• **TASK DIRECTIONS**:
Copy out the listing exactly.

^^^^^^^^

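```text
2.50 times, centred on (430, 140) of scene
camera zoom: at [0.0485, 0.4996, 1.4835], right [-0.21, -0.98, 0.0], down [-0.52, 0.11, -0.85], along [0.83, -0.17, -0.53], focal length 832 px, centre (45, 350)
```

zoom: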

^^^^^^^^

• **SOLUTION FOR THIS TASK**:
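```text
2.50 times, centred on (430, 140) of scene
camera zoom: at [0.0485, 0.4996, 1.4835], right [-0.21, -0.98, 0.0], down [-0.52, 0.11, -0.85], along [0.83, -0.17, -0.53], focal length 832 px, centre (45, 350)
```

zoom: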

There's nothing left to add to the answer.